Chucky, Chucky, Chucky, más Chucky, siempre un Chucky…
Una larga cadena de “Chuky´s” que van a repetirse con el tiempo en todos los lugares del país, y que los medios utilizarán para ensalzar las monstruosidades minoriles. Pero Chucky Lezcano, el de Dock Sud, será el más original. El primero. El que dio rienda suelta a una saga. La matriz del huevo de la serpiente o un ensayo que sectores de la sociedad preparan para reproducir la crueldad, mientras otros se aprovechan de ella.
Recuerdo que por entonces me tocó recorrer los centros de encierro y pude hablar con él. Miguel Lezcano se llamaba y vivía con su familia en una casilla de Villa Tranquila. Hijo de un panadero alcohólico y una madre que limpiaba casas para mantener a sus tres hijos, subsistían con lo que podían. Su hermano mayor había sido internado en un psiquiátrico debido a su fuerte adicción a las drogas. “Miguelito” (su verdadero apodo para sus amigos) cruzaría esa frontera y seguiría los mismos pasos de su hermano, pero robando y juntándose con gente del barrio que le ofrecían trabajos ilegales.
En 2002 protagonizó una famosa toma de rehenes en un supermercado de Gerli que fue filmada en detalle por la televisión y hasta hoy se puede ver en youtube. Y en 2008, cuando yo lo conocí, lo detuvieron por integrar una banda de secuestradores, organizaciones criminales vinculadas a la policía y que –entonces- se logró desarticular (pero a un costo que implicó la renuncia del Ministro de Seguridad de Scioli, el actual fiscal Carlos Stornelli, quien se fue denunciando el reclutamiento de menores en el delito).
Recuerdo a Miguel Lezcano sentado en una mesa de cemento del Centro Almafuerte, en Abasto, contando a otros -que lo miraban alucinados- cómo se había entregado al Grupo Halcón frente a las cámaras de televisión. En ese minuto de fama, ya hablaba con el argot delictivo de un preso de 30.
Como le habían asignado a un defensor de Lomas de Zamora, mi conversación con él giró sobre su situación de “engome” de la que se quejaba.
Alguien me contó que –ya de grande- le tocó estar preso. Que pasó por la Unidad 42 de Florencio Varela, por la 40 de Lomas de Zamora y se fue en libertad con la pena cumplida de la Unidad 17 de Urdampilleta.

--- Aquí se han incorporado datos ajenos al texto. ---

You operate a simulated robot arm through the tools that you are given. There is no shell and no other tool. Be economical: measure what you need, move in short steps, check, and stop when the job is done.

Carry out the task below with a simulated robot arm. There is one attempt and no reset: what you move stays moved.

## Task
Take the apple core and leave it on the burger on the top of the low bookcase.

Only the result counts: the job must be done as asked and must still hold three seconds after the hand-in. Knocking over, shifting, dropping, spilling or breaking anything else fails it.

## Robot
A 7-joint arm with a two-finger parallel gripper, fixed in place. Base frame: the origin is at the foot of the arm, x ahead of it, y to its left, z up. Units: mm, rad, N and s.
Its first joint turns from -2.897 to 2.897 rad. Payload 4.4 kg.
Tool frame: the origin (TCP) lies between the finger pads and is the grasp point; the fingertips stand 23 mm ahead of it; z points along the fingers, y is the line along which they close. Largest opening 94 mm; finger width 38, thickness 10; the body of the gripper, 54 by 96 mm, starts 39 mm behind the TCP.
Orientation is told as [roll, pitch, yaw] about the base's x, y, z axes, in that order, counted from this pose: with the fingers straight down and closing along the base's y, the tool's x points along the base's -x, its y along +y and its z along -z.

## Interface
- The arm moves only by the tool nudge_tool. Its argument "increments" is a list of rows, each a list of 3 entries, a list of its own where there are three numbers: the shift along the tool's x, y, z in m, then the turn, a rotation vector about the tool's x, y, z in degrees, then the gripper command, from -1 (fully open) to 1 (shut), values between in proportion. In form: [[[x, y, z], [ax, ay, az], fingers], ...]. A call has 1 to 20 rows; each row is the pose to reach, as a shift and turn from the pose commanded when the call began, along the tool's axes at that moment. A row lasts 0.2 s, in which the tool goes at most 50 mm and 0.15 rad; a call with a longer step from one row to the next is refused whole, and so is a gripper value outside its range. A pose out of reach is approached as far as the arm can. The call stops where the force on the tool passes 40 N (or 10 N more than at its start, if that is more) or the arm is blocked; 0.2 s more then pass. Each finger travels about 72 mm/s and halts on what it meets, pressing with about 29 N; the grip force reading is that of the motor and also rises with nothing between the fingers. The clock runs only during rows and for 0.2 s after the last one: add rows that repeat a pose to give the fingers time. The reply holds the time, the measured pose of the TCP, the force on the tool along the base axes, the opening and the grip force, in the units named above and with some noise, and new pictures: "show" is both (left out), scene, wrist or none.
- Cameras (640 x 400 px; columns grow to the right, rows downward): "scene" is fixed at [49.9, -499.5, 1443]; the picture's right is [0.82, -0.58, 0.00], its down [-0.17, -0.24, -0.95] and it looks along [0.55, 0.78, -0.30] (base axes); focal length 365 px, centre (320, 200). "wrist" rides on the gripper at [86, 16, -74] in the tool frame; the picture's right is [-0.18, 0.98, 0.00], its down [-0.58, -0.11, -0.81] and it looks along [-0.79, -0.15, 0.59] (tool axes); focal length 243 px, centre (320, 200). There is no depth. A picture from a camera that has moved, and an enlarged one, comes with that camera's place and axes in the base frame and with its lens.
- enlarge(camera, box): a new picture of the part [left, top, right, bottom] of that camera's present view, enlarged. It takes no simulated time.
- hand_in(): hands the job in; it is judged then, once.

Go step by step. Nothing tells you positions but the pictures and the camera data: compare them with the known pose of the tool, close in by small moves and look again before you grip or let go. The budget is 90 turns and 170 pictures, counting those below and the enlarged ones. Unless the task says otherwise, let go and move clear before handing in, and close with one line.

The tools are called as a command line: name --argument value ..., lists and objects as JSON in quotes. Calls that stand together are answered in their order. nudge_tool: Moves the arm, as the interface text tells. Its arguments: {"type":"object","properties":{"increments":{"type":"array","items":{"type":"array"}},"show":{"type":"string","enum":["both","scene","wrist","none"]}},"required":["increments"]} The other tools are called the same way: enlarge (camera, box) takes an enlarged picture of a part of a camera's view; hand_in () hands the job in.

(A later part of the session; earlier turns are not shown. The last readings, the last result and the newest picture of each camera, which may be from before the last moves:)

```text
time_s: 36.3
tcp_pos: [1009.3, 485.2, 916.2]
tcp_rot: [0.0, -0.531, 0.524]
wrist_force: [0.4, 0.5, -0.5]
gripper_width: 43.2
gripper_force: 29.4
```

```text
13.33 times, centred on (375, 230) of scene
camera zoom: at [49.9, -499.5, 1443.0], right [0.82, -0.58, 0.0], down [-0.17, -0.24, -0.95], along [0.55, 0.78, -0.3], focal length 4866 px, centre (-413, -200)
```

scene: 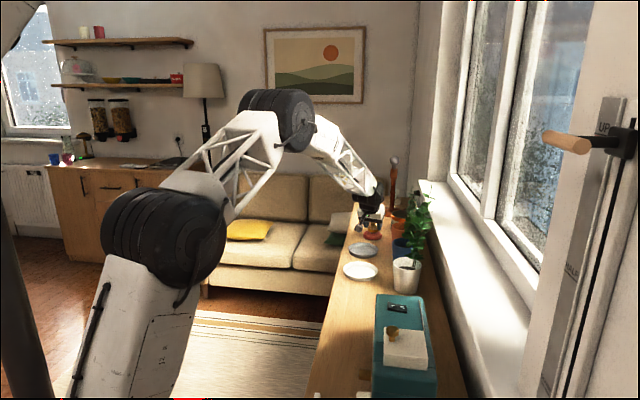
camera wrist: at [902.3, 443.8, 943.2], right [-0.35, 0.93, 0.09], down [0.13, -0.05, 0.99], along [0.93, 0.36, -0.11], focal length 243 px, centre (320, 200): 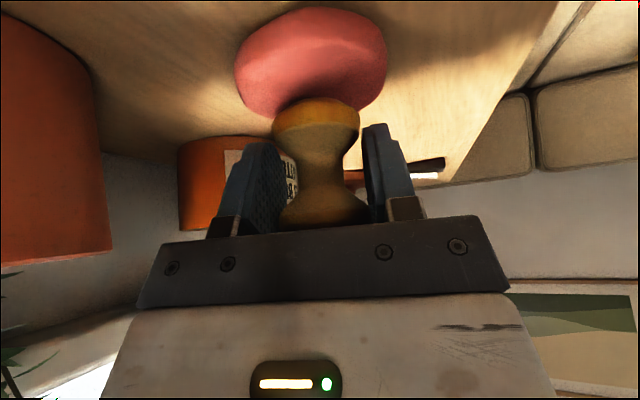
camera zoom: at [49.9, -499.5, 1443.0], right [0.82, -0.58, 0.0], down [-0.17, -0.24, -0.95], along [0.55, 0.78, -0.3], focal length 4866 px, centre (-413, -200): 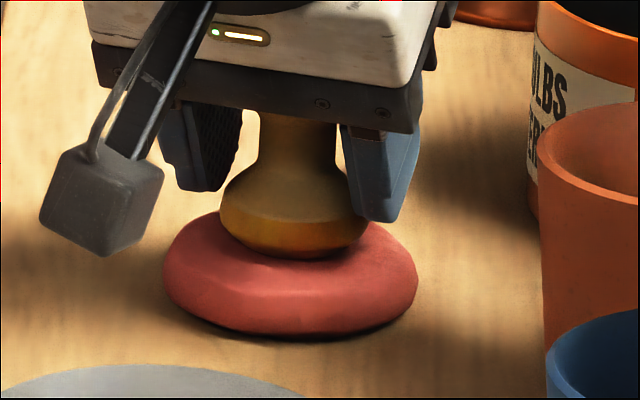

Pasaron 15 años y durante todo este tiempo no supe nada más de su vida. Todavía lo recuerdo sentado en una mesa de cemento. Se lo tragó la tierra, o los medios ya no hablaron de sus andanzas.
Hasta hace pocos días. Cuando los diarios titularon sobre su asesinato de una puñalada que le habría dado la víctima de un robo en una situación que aún resta por esclarecerse. Entonces la maquinaria de la designación volvió a colocar nombres: “Chucky”. Y no todo este tiempo en el que fue “Miguel” (un laburante, un padre de familia, un hombre de 28 años). Porque Chuky volvió a ser Chucky, quedando reducido en el acto, al estigma de siempre, y a un final cantado.
“Chucky", muerto. “Miguel Lezcano”, muerto. Todos los pibes y copycats de "Chucky", muertos.
El pasado vuelve a toda velocidad y anuncia la muerte. Como si hubiera un maleficio del que no podemos despertar.